Философ Ницше учитъ о превращеніяхъ человеческого духа – какъ духъ, подобный вначале верблюду, становится въ конце-концовъ ребенкомъ, непосредственнымъ и радостнымъ. Чайковскій пережилъ эти стадіи: какъ верблюдъ онъ покорно принялъ в Петербурге все тяготы школьной выучки. Въ Москве онъ сталъ ребенкомъ. Излучая непосредственную доброту, полный безграничной доверчивости какъ ребенокъ, онъ пленялъ всехъ окружающихъ. И какъ дитя, Петръ Ильичъ не прочь былъ иногда порезвиться, пошалить и победокурить. Однажды выходя съ пріятелемъ изъ театра, Петръ Ильичъ любезно обращается къ жандарму: “Пожалуйста, голубчикъ, вызовите карету генерала Чайковскаго.” Затемъ оба пріятеля спрятались за колону и съ удовольствіемъ наблюдали, какъ свирепо, все повышая и повышая голосъ, выкрикивалъ жандармъ: “Кар-рету генерала Чайковськаго !”Очевидно юный профессоръ теоріи  музыки въ Москве обладалъ повышеннымъ самочувствіемъ.

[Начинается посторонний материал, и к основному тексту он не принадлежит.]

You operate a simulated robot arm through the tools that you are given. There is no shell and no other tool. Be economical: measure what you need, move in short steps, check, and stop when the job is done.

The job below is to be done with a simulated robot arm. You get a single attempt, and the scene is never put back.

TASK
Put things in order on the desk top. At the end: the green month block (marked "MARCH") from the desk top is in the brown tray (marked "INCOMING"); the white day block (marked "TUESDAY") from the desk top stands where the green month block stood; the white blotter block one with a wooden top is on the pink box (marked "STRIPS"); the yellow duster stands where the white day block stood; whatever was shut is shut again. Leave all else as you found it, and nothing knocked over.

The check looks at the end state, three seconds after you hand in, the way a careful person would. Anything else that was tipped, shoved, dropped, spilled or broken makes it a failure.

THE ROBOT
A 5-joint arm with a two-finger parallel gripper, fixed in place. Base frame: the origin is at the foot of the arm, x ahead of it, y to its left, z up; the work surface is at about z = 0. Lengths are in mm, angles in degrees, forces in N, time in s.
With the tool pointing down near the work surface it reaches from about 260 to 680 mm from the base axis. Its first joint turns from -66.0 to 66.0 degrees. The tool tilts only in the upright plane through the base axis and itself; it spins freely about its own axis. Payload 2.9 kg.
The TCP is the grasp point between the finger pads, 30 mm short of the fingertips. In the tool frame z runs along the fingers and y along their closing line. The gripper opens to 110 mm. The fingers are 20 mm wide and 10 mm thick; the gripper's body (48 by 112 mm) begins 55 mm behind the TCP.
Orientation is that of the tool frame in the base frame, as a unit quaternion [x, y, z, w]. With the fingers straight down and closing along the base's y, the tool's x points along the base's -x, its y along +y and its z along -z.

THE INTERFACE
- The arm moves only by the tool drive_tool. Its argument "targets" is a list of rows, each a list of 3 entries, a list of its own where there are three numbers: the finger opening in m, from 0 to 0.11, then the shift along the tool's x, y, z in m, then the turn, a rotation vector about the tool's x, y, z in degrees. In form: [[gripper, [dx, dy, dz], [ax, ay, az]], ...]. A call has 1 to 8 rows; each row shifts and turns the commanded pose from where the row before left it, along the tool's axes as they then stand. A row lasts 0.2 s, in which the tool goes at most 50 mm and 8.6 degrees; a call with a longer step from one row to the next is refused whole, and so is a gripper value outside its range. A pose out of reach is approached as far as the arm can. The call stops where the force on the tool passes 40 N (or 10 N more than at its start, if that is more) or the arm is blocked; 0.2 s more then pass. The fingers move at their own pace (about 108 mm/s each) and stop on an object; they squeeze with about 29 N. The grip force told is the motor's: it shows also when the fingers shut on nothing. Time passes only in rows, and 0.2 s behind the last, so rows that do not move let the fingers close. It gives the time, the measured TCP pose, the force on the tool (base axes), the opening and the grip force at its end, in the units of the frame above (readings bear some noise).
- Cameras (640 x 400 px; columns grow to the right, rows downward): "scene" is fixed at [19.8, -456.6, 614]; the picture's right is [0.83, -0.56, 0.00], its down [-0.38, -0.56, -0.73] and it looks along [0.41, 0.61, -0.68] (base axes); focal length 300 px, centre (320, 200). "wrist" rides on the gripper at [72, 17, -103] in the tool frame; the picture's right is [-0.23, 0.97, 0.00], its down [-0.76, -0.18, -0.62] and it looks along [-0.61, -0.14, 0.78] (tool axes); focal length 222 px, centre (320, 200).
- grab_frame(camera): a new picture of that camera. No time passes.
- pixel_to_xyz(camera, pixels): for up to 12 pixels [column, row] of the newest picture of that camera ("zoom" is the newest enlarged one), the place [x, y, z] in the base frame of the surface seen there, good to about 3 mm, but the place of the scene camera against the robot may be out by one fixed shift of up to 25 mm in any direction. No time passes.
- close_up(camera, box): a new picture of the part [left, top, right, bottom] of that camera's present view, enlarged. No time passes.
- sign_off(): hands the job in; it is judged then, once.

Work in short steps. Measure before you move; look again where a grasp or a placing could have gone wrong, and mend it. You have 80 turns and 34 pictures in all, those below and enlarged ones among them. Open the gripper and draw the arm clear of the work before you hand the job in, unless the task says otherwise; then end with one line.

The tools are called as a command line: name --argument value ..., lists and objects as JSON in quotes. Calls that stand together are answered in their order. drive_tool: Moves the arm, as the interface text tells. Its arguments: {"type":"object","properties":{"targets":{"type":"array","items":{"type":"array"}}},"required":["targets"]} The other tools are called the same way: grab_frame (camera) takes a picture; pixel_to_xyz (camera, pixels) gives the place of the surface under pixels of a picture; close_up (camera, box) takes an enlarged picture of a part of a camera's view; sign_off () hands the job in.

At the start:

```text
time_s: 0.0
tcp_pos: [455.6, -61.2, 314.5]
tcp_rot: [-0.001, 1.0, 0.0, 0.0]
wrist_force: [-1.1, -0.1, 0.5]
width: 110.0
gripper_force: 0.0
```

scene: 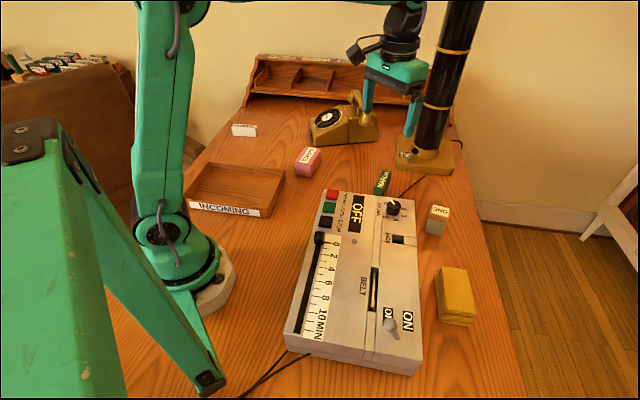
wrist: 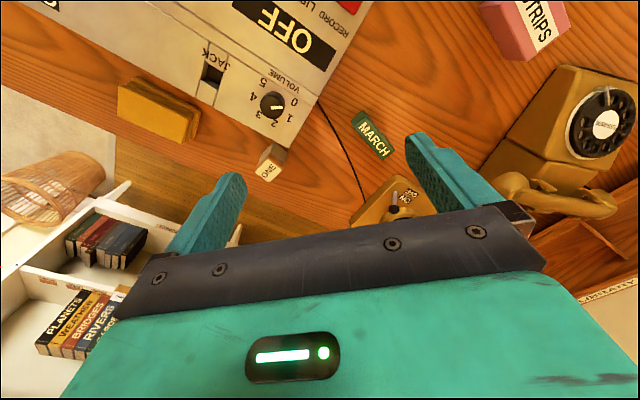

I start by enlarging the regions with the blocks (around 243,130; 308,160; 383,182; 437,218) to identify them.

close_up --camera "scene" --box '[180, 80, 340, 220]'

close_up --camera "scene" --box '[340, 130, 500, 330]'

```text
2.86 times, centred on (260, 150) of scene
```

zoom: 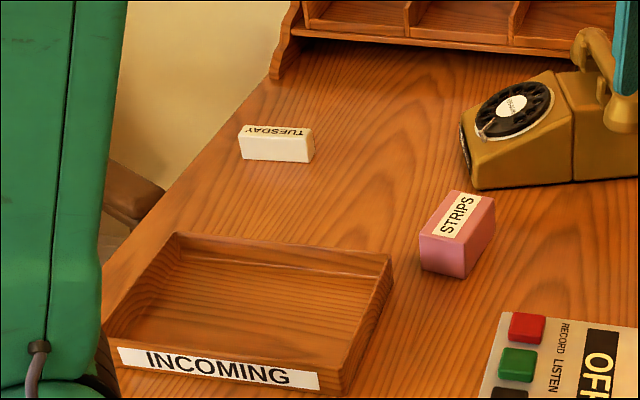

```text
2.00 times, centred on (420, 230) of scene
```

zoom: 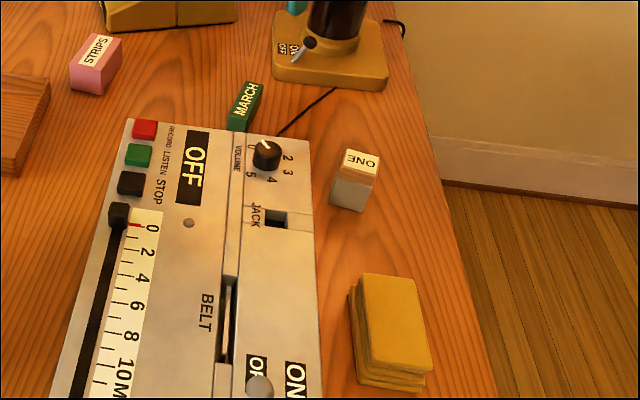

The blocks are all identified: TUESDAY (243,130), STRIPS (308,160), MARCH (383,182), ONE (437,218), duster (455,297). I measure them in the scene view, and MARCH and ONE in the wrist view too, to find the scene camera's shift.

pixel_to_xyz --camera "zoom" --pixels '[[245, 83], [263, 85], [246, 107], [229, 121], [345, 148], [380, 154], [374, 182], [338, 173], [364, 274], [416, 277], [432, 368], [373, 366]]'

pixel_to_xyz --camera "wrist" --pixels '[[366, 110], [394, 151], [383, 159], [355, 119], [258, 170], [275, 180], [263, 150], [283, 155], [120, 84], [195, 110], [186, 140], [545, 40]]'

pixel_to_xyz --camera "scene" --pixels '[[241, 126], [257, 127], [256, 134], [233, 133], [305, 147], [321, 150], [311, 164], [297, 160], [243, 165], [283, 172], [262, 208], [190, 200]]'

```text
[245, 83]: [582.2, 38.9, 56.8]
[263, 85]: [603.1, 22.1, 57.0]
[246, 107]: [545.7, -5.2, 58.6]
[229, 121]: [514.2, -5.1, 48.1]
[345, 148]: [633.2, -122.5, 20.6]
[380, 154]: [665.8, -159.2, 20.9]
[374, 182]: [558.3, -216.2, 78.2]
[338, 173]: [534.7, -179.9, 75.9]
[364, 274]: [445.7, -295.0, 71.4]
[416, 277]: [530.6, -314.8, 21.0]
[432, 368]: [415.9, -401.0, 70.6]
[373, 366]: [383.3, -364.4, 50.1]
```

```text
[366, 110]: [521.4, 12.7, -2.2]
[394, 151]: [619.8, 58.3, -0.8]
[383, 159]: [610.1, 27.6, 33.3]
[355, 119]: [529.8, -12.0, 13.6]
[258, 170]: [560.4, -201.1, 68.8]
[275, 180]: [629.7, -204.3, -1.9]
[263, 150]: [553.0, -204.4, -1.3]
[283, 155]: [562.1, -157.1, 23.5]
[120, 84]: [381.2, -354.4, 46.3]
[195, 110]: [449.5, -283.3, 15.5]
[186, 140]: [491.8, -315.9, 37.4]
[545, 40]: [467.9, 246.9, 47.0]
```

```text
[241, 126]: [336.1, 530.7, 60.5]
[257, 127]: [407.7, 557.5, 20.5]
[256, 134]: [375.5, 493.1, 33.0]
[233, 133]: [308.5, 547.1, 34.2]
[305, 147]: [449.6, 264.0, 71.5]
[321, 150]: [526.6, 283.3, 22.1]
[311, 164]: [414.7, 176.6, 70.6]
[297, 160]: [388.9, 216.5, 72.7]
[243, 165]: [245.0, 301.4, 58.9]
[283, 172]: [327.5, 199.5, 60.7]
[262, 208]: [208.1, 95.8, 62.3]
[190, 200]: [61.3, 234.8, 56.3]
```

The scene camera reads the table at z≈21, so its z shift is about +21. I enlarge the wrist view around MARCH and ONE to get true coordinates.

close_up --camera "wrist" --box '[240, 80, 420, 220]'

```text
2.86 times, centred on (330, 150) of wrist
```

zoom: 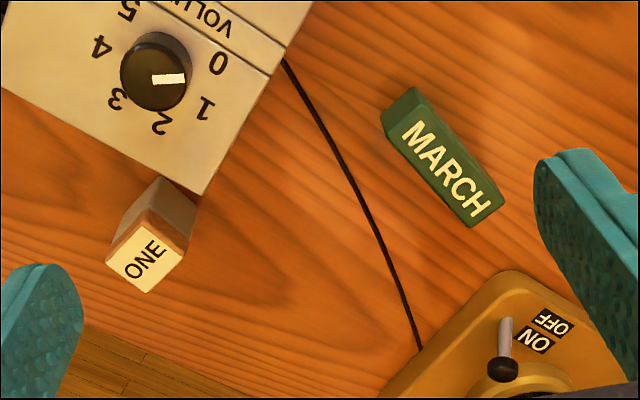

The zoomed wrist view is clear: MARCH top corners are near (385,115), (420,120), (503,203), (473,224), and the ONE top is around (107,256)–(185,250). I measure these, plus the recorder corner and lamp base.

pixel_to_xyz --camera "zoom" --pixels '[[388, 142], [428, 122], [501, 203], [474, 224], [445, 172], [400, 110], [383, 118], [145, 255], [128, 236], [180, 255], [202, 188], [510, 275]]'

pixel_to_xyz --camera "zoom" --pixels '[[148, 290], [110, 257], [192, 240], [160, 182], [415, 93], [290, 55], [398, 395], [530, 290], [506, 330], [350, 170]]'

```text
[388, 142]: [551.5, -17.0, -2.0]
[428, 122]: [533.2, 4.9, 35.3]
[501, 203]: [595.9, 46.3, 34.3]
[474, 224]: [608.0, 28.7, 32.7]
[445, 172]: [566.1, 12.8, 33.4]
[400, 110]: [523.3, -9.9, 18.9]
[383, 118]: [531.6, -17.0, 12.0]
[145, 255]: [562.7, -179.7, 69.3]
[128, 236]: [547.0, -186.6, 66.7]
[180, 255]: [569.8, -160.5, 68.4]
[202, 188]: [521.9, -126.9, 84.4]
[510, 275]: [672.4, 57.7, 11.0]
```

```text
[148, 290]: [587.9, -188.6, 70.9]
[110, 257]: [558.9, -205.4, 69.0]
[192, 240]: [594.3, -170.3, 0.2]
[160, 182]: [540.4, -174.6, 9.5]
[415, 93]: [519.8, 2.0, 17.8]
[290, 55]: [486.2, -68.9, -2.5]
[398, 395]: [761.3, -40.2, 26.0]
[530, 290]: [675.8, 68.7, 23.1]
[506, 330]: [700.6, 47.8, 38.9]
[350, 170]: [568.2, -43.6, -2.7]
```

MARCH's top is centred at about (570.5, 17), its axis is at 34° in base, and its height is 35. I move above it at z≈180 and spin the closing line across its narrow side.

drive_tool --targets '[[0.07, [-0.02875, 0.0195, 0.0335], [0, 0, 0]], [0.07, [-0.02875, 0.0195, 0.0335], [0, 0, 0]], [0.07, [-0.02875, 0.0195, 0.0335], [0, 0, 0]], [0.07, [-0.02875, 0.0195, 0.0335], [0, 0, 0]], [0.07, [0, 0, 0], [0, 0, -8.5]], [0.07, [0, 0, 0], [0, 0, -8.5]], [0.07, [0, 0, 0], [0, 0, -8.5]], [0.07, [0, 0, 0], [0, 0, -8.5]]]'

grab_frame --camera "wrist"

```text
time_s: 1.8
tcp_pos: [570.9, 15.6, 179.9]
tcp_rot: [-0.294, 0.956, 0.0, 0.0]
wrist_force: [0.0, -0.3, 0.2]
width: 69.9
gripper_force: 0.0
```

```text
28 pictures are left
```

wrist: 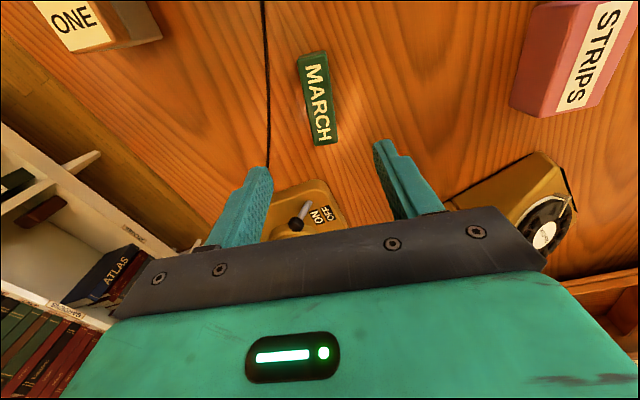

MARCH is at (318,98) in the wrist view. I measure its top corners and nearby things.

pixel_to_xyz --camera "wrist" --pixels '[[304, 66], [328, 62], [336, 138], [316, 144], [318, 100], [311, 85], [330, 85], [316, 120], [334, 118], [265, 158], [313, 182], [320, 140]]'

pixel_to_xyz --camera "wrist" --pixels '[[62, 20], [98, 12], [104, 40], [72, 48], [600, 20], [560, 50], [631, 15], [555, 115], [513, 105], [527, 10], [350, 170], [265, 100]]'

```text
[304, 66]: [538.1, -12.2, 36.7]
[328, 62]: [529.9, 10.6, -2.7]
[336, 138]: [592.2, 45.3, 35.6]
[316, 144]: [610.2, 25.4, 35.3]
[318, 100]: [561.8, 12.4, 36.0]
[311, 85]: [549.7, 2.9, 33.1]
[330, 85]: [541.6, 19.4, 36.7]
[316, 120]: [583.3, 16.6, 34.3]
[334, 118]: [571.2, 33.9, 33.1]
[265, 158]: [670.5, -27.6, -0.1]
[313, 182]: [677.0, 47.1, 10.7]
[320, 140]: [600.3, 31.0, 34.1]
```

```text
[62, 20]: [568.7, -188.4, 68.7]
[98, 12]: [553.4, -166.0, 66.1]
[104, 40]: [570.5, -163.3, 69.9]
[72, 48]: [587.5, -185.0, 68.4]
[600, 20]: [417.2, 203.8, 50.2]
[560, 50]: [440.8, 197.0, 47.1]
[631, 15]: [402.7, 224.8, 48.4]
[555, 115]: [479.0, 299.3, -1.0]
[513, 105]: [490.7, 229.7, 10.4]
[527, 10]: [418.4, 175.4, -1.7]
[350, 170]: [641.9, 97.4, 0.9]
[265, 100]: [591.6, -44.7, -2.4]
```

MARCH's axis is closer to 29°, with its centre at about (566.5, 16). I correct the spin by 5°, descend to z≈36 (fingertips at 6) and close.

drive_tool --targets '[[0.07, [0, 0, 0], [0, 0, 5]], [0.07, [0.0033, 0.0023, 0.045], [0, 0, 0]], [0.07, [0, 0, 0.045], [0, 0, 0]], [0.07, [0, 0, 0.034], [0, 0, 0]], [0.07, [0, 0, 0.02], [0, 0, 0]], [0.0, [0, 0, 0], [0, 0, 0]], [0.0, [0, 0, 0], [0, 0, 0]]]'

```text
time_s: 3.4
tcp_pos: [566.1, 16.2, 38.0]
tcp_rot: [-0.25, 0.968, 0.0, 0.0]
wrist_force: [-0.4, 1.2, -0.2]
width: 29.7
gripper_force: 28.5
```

Въ этой благопріятной обстановке и пробились на светъ Божій первые ростки творчества Петра Ильича. Шелъ онъ сначала какъ-бы ощупью не находя своего истинного призванія, не уклоняясь далеко отъ техъ народныхъ напевовъ, которые ему пришлось слышать. Поэтому братья Рубинштейны недооценивали его таланта и подвергали его иногда суровой критике: досталось за оперу “Воевода” и отъ Лароша, съ которымъ Чайковскій даже разсорился на два года. Въ публике “Снегурочка” и “Кузнецъ Вакула” имели успехъ средній, несколько больше “Буря”, “1 симфонія” и “Опричникъ”, къ которому кстати сказать самъ авторъ почувствовалъ потомъ большую антипатію – драматизмъ во вкусе Меербера ему не давался.
Деятельность Чайковскаго какъ профессора теоріи музыки въ Москве продолжалась 11 лет, съ 1866 по 18787 г. и дело шло бы, вероятно, такъ и далее. За это время были созданы мелкія фортепіанныя пьесы, много романсовъ, оперы, изъ более слабыхъ – Воевода, Опричникъ, Кузнецъ Вакула, 4 симфоніи и несколько симфоническихъ картинъ – Буря, Ромео и Джульетта, Франческа-да-Римини.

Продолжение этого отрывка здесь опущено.